L’attaque se poursuit ; le City of Joliet est touché ; il coulera le lendemain. Le cargo Empire Baffin disparaît ensuite. Un chapelet de bombes s’abat sur le destroyer polonais Garland; la première bombe explose dans l’eau, mais trois autres éclatent en l’air, à la verticale du navire ; les superstructures sont hachées par les éclats, tandis que les servants des pièces de D.C.A. sont atrocement déchiquetés. Quarante-trois tués et blessés seront débarqués à Mourmansk. Enfin, le pétrolier soviétique Stari Bolchevik brûle. Son équipage, composé en partie de femmes, refuse de l’abandonner et réussit à le sauver.
Après une interruption de quelques heures, les Junkers-88 reviennent à la charge dans la soirée. Le transport de munitions Empire Purcell est atteint de deux bombes. Il connaît le sort des navires de ce genre et saute dans un bruit assourdissant, au milieu d’immenses flammes orange. Avant de disparaître, les « Stuka » coulent encore le Lowther Castle.
Le 28, trois destroyers russes se joignent à l’escorte et aident à repousser d’ultimes attaques allemandes. « Réduits en nombre, délabrés et las, mais tenant toujours parfaitement leur poste », les navires font leur entrée dans le golfe de Kola.
Dans les deux camps, on tire aussitôt les enseignements de l’opération. Du côté allemand, l’attaque du PQ-16 a révélé les possibilités de la Luftwaffe, d’autant plus que les rapports des pilotes sont empreints d’une nette exagération ; en revanche, les sous-marins sont handicapés par l’absence d’obscurité. Il ne leur est pas possible de recourir à leur tactique habituelle : les attaques en « meutes », en surface et de nuit. Enfin, la maîtrise aérienne sur la mer de Barents donne de larges possibilités d’intervention aux bâtiments de surface à l’est du méridien du cap Nord.
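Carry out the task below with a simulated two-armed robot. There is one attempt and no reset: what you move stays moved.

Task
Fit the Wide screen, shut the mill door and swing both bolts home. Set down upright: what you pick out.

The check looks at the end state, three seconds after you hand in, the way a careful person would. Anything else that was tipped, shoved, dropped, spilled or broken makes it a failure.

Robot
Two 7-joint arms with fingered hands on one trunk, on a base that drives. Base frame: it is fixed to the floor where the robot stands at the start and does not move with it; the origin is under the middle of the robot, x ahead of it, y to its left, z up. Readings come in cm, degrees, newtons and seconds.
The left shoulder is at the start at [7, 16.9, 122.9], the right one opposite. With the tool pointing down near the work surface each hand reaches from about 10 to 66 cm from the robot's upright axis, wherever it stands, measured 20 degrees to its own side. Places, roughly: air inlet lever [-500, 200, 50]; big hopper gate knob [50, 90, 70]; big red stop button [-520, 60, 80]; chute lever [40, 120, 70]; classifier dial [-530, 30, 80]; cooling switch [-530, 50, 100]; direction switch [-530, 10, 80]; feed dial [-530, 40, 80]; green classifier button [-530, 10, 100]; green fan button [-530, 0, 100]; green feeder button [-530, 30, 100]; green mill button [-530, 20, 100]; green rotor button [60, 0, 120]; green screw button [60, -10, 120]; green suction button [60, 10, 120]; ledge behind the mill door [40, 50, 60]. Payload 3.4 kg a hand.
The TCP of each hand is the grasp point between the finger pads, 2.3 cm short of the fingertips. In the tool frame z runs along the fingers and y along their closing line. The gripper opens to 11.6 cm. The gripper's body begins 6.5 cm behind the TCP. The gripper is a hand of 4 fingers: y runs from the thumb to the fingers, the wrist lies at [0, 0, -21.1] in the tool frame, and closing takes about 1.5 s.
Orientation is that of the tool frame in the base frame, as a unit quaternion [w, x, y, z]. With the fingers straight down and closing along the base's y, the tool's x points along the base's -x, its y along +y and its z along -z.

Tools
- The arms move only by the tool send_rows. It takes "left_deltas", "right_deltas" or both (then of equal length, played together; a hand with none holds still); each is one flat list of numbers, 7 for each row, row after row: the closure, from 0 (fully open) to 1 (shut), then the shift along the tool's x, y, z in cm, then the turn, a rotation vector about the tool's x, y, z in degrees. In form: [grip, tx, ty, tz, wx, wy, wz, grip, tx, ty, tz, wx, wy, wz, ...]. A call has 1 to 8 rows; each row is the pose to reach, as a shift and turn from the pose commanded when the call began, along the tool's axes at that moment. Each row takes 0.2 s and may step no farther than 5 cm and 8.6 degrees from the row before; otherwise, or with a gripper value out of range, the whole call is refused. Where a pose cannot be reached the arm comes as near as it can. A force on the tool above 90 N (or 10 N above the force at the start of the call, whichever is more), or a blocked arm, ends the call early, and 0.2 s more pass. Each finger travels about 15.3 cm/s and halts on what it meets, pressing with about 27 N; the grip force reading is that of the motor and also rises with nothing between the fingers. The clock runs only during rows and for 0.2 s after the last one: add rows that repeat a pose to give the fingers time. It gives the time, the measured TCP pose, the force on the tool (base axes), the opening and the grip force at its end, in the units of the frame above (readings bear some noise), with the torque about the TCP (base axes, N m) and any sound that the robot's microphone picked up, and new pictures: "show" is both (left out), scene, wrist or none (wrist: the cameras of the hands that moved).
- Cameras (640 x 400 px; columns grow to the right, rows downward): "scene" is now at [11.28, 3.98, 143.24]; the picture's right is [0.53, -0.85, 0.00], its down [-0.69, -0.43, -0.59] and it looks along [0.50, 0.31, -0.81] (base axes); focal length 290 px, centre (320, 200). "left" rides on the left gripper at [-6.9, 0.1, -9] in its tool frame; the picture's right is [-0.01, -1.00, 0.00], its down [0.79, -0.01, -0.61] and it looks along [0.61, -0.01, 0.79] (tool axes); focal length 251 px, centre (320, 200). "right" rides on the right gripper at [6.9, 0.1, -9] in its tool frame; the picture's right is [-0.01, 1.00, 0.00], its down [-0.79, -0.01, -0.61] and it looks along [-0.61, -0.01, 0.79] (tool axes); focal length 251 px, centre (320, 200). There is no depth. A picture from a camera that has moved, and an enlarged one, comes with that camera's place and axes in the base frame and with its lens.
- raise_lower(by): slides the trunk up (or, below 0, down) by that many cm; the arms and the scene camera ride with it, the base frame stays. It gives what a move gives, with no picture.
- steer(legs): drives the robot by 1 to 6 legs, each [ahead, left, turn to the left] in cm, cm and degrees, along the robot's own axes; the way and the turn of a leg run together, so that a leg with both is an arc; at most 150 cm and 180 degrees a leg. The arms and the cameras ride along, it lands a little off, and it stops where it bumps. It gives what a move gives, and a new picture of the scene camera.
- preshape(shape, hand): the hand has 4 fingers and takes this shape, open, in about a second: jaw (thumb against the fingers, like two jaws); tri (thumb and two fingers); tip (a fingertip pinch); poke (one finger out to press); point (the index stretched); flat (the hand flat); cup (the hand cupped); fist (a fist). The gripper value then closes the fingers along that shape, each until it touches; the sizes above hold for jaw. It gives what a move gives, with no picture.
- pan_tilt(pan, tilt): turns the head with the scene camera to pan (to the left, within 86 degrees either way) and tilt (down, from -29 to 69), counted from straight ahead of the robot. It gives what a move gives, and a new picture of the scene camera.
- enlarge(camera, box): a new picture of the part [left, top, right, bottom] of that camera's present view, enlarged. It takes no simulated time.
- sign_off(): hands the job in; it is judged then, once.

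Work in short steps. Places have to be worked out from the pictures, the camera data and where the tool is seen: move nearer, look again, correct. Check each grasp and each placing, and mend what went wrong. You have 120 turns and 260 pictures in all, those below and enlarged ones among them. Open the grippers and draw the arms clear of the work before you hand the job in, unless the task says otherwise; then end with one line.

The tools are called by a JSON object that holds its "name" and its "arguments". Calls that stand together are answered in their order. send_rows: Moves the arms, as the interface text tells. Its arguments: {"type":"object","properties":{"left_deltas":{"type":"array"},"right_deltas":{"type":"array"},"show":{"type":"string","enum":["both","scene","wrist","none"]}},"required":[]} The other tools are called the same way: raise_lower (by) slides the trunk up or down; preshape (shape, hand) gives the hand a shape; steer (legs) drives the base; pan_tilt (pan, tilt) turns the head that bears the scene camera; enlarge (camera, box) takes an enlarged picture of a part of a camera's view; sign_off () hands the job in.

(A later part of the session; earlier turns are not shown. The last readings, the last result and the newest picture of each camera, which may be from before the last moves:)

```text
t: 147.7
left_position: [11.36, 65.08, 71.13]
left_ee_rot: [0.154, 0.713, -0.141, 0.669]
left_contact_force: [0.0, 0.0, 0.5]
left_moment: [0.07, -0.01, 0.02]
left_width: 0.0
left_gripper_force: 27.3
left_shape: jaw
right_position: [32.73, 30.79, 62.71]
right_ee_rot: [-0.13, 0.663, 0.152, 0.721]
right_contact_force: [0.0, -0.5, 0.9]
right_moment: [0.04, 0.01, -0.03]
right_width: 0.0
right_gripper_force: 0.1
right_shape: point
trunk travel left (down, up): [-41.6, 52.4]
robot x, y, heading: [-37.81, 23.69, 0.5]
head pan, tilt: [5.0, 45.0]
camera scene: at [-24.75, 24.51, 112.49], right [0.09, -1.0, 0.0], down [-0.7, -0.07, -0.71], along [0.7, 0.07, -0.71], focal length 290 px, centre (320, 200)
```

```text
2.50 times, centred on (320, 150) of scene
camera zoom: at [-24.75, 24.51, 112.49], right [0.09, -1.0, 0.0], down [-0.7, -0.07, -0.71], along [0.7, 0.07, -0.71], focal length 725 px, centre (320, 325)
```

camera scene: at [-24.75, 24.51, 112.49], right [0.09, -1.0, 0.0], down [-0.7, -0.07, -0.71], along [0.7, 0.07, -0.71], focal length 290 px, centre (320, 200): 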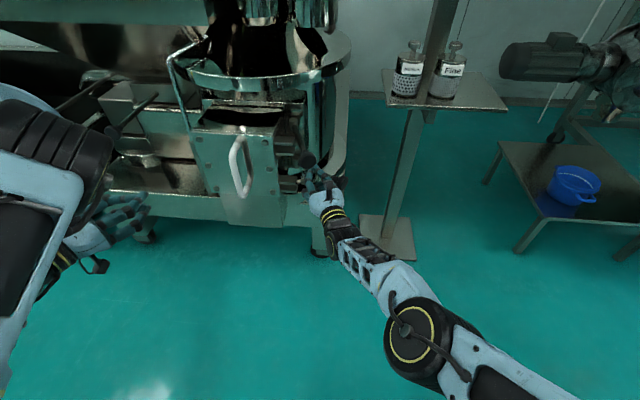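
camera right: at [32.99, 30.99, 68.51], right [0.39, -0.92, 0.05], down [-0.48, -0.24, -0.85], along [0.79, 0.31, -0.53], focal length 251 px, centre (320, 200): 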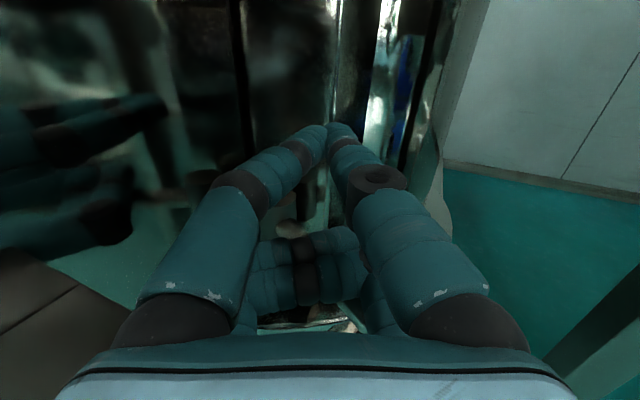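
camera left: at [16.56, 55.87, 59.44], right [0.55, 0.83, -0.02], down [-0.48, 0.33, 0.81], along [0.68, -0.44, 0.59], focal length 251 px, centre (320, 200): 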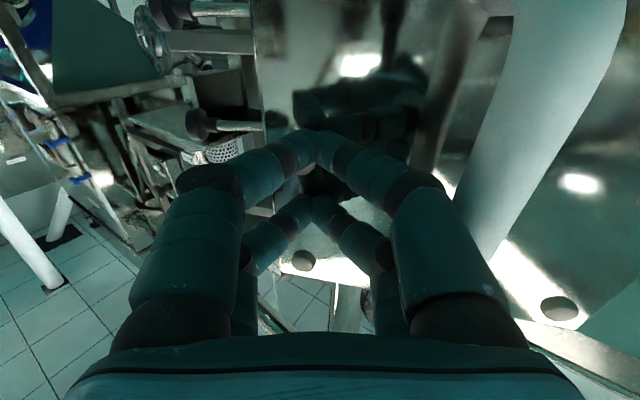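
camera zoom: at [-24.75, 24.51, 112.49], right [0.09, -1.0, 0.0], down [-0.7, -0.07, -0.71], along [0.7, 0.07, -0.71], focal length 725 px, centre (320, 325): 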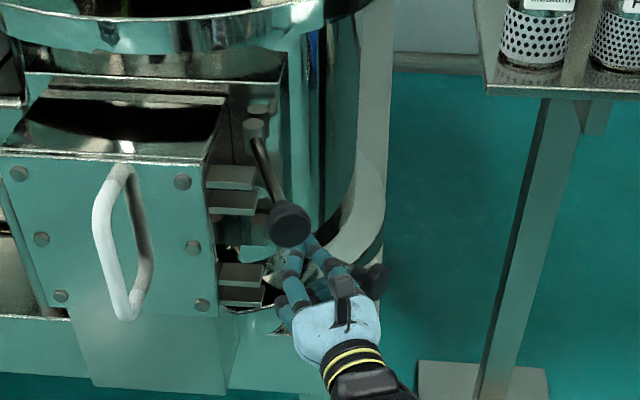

L’Amirauté britannique, grâce à son service de renseignements, est avertie de cette nouvelle tactique allemande qu’elle avait toujours redoutée. Le Premier Lord, l’amiral Dudley Pound, ne cache pas ses appréhensions ; il ne se gêne pas pour affirmer qu’à la place du commandement allemand, il se ferait fort d’interdire la route de Mourmansk !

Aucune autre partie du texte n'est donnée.